IP address and MAC address compared
Categories: networks network hardware
What is the difference between an IP address and a MAC address, and why do we need both?
The answer is that, although they both identify a device on a network, they are used at different stages to control how data is transferred over a network.
An analogy - posting a letter
One analogy is to consider posting a letter to someone. You would mark the envelope with the person's name and address.
The address helps the postal service find the right building. An address is structured - it tells the postman the country, town, district, street and house number, so that they can efficiently route the letter to exactly the right place.
Once the letter arrives through the letter box, the name becomes important. It needs to get to the right person within the house.
Imagine if you posted a letter with a name but no address? How would the postman know where to deliver a letter to John Smith, who could be anywhere in the world? It would be very difficult.

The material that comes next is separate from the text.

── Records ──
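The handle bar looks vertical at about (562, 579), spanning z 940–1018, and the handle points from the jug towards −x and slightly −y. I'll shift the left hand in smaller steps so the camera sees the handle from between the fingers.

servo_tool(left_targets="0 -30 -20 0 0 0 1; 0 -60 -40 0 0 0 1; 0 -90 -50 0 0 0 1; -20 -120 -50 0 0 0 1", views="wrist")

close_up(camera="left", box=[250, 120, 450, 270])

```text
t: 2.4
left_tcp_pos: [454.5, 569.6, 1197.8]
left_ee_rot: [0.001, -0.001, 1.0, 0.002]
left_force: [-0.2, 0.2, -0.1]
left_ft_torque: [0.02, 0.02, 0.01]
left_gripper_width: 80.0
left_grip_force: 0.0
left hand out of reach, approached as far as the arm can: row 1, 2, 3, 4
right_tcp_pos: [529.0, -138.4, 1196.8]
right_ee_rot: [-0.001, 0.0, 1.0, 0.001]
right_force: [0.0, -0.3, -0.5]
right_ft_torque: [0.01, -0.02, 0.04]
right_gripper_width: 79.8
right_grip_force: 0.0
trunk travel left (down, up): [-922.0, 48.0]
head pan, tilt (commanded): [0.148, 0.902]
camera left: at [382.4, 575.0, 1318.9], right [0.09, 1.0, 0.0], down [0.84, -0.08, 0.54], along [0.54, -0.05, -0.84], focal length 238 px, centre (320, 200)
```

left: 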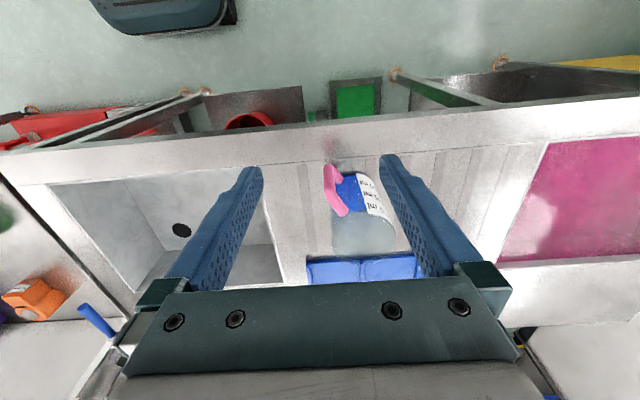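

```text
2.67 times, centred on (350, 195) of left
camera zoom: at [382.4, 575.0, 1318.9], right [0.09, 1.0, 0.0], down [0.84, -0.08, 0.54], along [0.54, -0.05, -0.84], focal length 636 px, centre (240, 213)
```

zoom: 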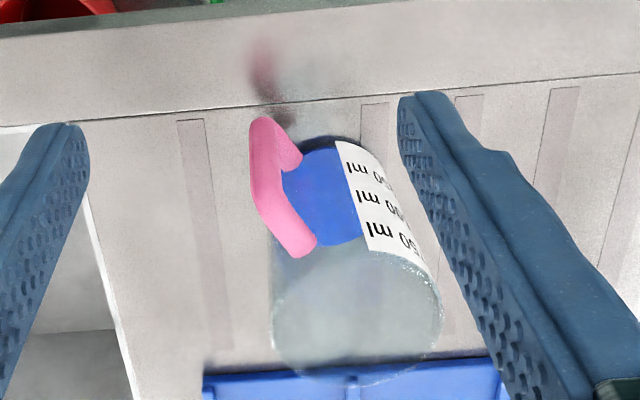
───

What if you posted a letter with an address but no name? Well, the letter would arrive at the right house, but how would anyone know who it was for? If your house only gets a few letters per day you might figure it out, but when it comes to millions of packets of data over the Internet it really needs to be ''automatically'' sent to the right device.
IP address
In this analogy, the house address is like the IP address. IP addresses are structured - for example, the first part of the address might let you know what country or company the data is destined for. The Internet can efficiently sent data packets to the correct place. In the case of a home network, all the data will arrive back at your Internet Network router.
MAC address
The MAC address is like the name on an addressed envelope. Once data arrives at the router, the MAC address tells the router which actual device has requested the data, and the router automatically sends the packets of data to the correct device.
The IP address and MAC address operate at different levels in the [[TCP/IP layer model]]. One advantage of this is that the IP address is independent of the actual computer. So if you website lives at a particular fixed IP address, and the computer breaks, you can replace the computer without the rest of the Internet needing to know anything about it. The MAC address changes, but the new computer is still connected to the same IP address.